TASK DETAILS - Filter the data below for the string "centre" and copy each matching line.

[start]

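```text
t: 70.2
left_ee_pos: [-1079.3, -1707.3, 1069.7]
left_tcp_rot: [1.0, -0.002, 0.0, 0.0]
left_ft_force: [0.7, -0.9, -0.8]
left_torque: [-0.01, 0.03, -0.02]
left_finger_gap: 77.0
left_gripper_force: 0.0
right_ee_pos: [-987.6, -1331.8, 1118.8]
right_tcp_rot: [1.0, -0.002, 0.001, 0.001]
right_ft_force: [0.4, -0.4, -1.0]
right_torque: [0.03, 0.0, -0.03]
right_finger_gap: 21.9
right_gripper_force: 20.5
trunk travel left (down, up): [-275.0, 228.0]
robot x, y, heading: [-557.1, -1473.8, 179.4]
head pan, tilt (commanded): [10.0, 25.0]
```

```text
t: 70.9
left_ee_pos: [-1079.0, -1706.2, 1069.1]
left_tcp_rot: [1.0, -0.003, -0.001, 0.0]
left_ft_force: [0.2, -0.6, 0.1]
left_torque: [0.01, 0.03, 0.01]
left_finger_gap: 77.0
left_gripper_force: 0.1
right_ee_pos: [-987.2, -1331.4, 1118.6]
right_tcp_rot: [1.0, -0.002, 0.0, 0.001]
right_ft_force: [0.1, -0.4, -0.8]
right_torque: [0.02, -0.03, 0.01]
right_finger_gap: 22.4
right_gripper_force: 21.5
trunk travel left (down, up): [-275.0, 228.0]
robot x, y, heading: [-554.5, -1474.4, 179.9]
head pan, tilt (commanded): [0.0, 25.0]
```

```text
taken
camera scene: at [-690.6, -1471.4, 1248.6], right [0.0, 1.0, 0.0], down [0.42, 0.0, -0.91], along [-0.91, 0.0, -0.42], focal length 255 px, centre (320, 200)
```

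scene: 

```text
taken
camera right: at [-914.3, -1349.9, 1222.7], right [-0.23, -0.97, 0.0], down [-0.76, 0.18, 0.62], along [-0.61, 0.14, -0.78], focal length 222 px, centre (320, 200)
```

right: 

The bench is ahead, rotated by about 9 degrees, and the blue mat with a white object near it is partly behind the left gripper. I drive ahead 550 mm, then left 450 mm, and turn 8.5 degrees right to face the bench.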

[end]

EXERCISE RESULT -
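camera scene: at [-690.6, -1471.4, 1248.6], right [0.0, 1.0, 0.0], down [0.42, 0.0, -0.91], along [-0.91, 0.0, -0.42], focal length 255 px, centre (320, 200)
camera right: at [-914.3, -1349.9, 1222.7], right [-0.23, -0.97, 0.0], down [-0.76, 0.18, 0.62], along [-0.61, 0.14, -0.78], focal length 222 px, centre (320, 200)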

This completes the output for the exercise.